Despite their different settings, there were substantial overlaps between the stunt and fantasy films, produced side by side at studios such as Basant. Both deployed similar ‘thrills’ and core actors and both showcased lower-class performance forms such as wrestling and oriental dance (note the triumphant body-builder in fig. 38, the perilous rope-bridge-over-ravine ‘thrill’ in fig. 39, and the tantalising glimpse of an oriental dancer in fig. 40). Both showcased special effects – for which Basant was renowned - although in fantasies (and mythologicals) these were a more central attraction, reflecting their slightly different target audiences. Where stunt films were aimed primarily at men, fantasies were seen as family films. But their audiences in fact crossed over, not unlike circus, a form close to both. The Wadias used animals and performers from Professor Deval’s Circus for many years (note Zimbo’s bicycling chimp in fig. 38) and Aladdin’s parallels with circus were implicit in its quasi-oriental acrobatic novelty dances, strongmen, magic and visual illusion - all celebrating human control over nature and a pushing of the boundaries of the quotidian.

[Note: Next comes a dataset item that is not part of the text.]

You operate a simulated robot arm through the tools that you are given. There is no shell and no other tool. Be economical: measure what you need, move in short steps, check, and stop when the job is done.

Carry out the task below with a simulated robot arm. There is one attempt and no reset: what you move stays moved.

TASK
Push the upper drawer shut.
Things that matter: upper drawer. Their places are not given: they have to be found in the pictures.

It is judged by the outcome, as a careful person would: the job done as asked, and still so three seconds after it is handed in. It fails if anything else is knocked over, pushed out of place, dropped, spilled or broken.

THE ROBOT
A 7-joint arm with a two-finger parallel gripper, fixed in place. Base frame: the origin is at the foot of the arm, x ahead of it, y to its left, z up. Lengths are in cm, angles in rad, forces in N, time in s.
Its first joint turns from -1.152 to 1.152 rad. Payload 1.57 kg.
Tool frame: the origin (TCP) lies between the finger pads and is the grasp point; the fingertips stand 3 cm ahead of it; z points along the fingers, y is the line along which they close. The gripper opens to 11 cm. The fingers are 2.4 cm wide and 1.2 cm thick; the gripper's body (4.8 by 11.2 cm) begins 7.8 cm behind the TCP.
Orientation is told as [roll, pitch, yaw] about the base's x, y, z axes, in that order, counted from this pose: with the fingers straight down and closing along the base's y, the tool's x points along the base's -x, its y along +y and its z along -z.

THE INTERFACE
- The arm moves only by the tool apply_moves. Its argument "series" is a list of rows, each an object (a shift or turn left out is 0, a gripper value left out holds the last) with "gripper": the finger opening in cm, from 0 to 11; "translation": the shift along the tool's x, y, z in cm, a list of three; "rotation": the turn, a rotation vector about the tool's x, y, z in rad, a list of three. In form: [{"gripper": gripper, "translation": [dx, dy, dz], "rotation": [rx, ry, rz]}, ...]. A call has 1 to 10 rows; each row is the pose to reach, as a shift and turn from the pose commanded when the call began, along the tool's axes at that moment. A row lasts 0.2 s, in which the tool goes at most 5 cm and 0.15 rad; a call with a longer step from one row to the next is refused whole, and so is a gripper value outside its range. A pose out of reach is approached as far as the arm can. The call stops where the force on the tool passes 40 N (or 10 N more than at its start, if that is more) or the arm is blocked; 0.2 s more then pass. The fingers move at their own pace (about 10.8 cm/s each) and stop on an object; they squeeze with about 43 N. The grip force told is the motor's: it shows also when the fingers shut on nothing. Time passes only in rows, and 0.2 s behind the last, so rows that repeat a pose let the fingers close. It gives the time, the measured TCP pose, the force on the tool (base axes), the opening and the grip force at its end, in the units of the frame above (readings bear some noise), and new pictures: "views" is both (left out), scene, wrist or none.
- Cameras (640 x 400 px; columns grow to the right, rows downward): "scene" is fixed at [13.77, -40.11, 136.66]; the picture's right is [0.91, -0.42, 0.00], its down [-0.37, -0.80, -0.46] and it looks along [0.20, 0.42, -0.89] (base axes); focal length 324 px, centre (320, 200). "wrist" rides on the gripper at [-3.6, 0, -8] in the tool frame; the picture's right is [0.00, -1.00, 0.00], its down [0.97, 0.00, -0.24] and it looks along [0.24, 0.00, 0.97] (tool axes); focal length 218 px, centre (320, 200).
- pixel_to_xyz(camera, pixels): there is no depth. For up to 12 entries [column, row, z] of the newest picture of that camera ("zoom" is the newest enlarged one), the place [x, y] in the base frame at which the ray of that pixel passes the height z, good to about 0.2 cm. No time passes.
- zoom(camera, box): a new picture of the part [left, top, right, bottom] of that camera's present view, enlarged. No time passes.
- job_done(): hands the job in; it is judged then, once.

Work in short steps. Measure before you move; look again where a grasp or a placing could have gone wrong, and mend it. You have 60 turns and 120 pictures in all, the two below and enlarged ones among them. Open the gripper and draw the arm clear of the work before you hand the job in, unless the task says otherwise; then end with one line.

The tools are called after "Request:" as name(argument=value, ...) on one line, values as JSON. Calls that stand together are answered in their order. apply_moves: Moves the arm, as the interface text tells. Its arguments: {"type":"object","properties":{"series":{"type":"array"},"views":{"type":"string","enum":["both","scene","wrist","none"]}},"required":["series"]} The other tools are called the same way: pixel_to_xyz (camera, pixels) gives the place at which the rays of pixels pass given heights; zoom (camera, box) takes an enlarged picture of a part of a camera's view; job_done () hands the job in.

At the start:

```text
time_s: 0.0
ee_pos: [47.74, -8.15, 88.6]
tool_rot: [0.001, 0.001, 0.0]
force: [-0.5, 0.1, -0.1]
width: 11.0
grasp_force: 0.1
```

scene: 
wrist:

Paradoxically, both films embody
and speakmodernity. Although neither is set in any (recognisable) modern world, both reflectand draw sustenance fromthe global circulation of ‘trashy’ images and stories of their contemporary world. Crucially, Aladdin and Zimbo/Tarzan were both based on stories that had huge global appeal in the early twentieth century–the Arabian Nights and Edgar Rice Burroughs’ novels. Both films ‘Indianised’ their sources, albeit in different ways. The ‘others’ of Zimbo/ Tarzan’s imaginary world were ‘tribal’ cannibals in an uncivilised jungle and seductively decadent ‘westernised’ babes swivelling their lipsticks (figs. 39 and 40). Aladdin’s exotic world was an Islamicate never-never land in which Muslim culture was simultaneously celebrated and casually ‘othered’ as decadently sensual, illusory and ultimately irrelevant. It is not insignificant that Muslims, tribals, and the West were marginalisedor vilifiedby the Indian nationalist project. However, these films reflected a different nationalist modernity from that of the elite.33 Unlike the nationalist elite, the Wadias understood market forces and knew that popular passions would be the seeds for new modern Indian identities and that these could not be imposed from above. They recognised the potency of transcultural popular images and the hybrid fluidity of identities within the porous borders of a modern India in a transnational context. They ‘got’ the pleasures of Tarzan and Aladdin in a way that their elite critics did not, leaving them culturally and politically marginalised but ensuring them long-lasting enthusiasm from their loyal subaltern audiences.

25 Basant’s innovative special effects department found low cost, creative and deshi (homegrown/local) solutions to technical problems.
26 Including Alif Laila’s djinni although, interestingly, this djinni does not appear in any of the archive’s twenty-three Alif Laila stills, nor do we see much evidence of the film’s SFX.  These images are much more theatrical – and overtly fantastic - than Aladdin’s stills.
27 Joseph S. Alter, The Wrestler’s Body: Identity and Ideology in North India, Berkeley, Oxford: University of California Press, 1992.
28 Alter, 1992, p. 74.
29 S. Mazumdar, Strong Men over the Years: A Chronicle of Athletes, Lucknow: Oudh Printing Works, 1942.
30 Edgar Rice Burroughs’ original Tarzan novels, overtly imperialist adventure stories first published in America in 1912, spawned a worldwide media craze in the twenties and thirties.
31 JBH Wadia, How Toofani Tarzan Came to be Produced, unpublished essay in Wadia Movietone archive, kindly provided by Vinci Wadia.
32 Rosie Thomas, ‘Zimbo and Son Meet the Girl with a Gun’ in Living Pictures: Perspectives on the Film Poster in India, eds. David Blamey and Robert D’Souza, London: Open Editions, 2005, pp 27-44.
33 For elaboration of this argument see my 2005 essay cited in previous footnote.